Passage given:
Lokasi Duduk Sinuhun di Bangsal Parasedya, Ada Petugas di Belakangnya yang Menyangga Punggung
SURAKARTA, iMNews.id – “Sesuatu” peristiwa strategis taktis simbolik yang berkait dengan urusan “regenerasi” yang semula sangat dikhawatirkan kalangan jajaran “Bebadan Kabinet 2004”, sampai seluruh rangkaian upacara adat tingalan jumenengan berakhir, benar-benar tidak terjadi dan nihil. Sebab itu, suasana kondusif, lancar dan aman lebih tampak mendominasi.
Kesan positif selama ritual ulang-tahun tahta ke-21 Sinuhun PB XIII itu terasa saat digelar di Pendapa Sasana Sewaka, Sabtu (25/1) dari pukul 09.00 WIB hingga berakhir sekitar pukul 14.00 WIB. Berakhirnya seluruh rangkaian ritual, ditandai dengan “jengkarnya” Sinuhun dari tempat duduknya di Bangsal Parasedya, saat gendhing “Undur-undur Kajogan” disajikan.

Directions for this task: How does the passage given go on? Write the next part.

Data block:
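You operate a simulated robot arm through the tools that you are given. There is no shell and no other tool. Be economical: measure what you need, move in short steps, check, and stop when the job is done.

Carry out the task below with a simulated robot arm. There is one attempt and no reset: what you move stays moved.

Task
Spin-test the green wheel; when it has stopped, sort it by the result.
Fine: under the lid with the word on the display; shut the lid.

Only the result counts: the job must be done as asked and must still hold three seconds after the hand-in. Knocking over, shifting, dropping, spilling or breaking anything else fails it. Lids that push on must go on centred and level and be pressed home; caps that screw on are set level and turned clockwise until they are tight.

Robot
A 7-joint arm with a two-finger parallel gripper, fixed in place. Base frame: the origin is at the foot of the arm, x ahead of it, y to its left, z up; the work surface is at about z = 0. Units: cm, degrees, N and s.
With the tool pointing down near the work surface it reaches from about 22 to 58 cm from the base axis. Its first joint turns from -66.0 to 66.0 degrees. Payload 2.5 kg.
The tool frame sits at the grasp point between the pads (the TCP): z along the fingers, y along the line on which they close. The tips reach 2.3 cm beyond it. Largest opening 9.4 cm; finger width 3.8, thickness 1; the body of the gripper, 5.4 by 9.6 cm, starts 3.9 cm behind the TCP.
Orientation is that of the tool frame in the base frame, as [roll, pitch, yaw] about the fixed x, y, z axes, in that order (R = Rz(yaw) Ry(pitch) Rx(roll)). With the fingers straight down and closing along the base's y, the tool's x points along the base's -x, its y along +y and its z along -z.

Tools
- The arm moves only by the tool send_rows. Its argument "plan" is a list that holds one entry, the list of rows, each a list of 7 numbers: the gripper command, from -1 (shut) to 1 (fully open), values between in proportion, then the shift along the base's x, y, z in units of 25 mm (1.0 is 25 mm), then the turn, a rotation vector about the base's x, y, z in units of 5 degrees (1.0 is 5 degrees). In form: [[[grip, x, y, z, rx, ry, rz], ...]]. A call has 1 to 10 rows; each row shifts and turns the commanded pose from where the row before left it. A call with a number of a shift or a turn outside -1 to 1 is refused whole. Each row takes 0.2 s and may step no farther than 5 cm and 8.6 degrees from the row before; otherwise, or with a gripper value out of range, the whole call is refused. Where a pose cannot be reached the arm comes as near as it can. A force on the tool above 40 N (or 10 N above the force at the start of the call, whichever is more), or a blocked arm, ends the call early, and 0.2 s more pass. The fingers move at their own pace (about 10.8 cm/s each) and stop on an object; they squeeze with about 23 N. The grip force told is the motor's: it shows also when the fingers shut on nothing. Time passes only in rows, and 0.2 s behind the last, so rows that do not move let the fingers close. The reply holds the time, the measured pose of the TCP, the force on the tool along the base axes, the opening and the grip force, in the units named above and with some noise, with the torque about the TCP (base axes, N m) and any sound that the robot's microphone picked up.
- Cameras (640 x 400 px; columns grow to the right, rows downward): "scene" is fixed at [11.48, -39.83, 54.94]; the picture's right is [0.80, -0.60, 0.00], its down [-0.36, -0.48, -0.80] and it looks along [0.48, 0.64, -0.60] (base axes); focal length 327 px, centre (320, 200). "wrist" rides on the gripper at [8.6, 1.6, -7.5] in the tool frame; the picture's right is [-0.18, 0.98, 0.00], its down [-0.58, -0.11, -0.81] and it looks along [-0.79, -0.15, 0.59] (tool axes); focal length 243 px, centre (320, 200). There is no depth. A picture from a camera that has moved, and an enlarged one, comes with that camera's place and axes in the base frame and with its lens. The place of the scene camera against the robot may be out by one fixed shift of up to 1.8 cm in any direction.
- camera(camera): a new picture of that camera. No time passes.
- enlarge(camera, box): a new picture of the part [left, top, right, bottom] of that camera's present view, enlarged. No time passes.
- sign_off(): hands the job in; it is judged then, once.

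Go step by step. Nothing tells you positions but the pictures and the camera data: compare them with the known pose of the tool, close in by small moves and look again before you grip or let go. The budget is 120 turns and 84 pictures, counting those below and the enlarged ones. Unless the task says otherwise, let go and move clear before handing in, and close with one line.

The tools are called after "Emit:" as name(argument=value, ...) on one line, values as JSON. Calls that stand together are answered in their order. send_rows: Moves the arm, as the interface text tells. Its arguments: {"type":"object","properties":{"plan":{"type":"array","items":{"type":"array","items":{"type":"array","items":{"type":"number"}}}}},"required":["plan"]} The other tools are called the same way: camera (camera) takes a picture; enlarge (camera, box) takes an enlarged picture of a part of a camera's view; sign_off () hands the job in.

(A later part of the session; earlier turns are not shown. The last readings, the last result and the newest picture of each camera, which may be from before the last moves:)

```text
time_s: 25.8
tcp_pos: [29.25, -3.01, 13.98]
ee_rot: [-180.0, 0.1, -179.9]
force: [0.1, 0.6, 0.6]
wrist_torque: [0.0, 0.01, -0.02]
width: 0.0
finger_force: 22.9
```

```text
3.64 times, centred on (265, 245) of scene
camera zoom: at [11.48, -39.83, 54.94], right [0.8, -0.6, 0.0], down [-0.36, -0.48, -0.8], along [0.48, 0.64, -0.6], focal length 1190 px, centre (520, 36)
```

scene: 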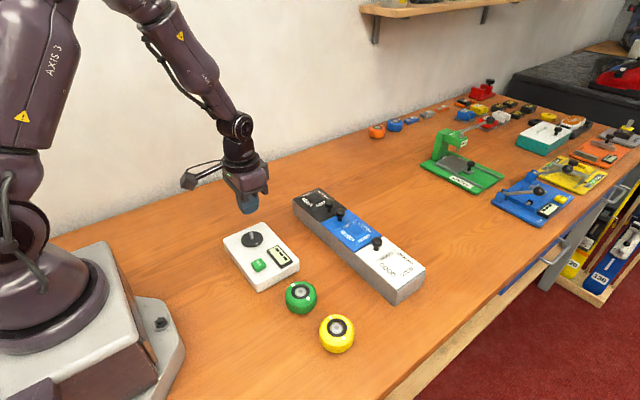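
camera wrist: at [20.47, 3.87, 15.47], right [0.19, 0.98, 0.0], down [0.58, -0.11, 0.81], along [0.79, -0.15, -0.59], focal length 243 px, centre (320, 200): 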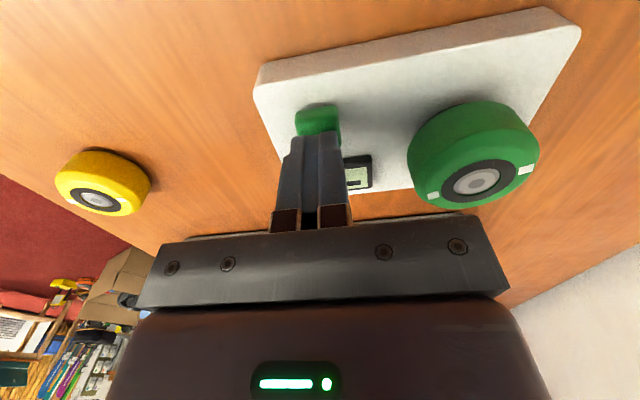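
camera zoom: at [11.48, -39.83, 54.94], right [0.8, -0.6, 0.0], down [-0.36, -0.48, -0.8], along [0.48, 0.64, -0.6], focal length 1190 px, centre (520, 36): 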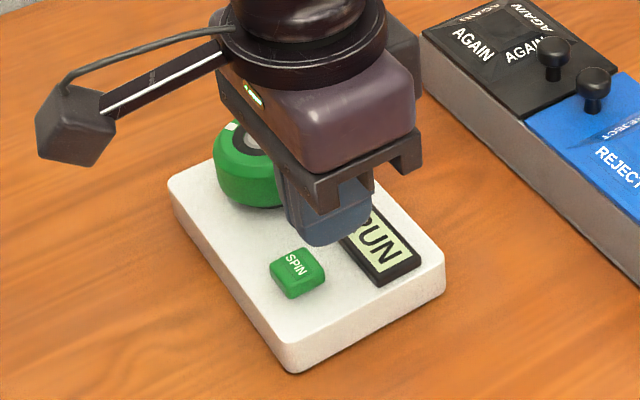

Response to this task:
Saat Sinuhun dibantu beranjak dari “singgasananya” dan bergeser mundur bersama seluruh keluarga kecilnya, hanya ditandai dengan bunyi iringan gamelan yang menyajikan gendhing “Undur-undur Kajogan”. Demikian pula, saat sajian inti tarian saral Bedhaya Ketawang hendak disajikan atau berakhir, sama sekali tidak ada “aba-aba” MC atau pambiwara yang mengumumkannya.

Berlangsungnya upacara adat tingalan jumenengan yang sangat penting, berwibawa dan sakral sebagai respresentasi keberadaan Kraton Mataram Surakarta, bisa menjadi pembelajaran yang sangat penting dan bermakna bagi masyarakat adat khususnya. Karena, ritual itu mencontohkan bahwa hampir semua peristiwa adat penting di kraton, tak mengenal jasa “MC”.
Untuk mengumumkan tatacara dan mengatur acara dalam setiap upacara adat di kraton, sejak dulu hanya mengandalkan kepekaan unsur manusianya untuk menghafal semua gendhing upacara dan mengidentifikasi penandanya. Bukan praktik jasa master of ceremony (MC) atau kepiawaian juru pambiwara, yang biasa mengatur jalannya acara dan upacara di luar kraton.
Cukup dengan terdengarnya sajian gendhing “Undur-undur Kajogan”, semua yang hadir dalam “pisowanan” ritual tingalan jumenengan, harus tahun makna yang dimaksudkan, yaitu sebagai tanda Sinuhun atau “raja” beranjak dari singgasana untuk meninggalkan tempat upacara. Gendhing itu pula yang perlu dipahami maknanya bahwa seluruh rangkaian ritual tingalan sudah berakhir.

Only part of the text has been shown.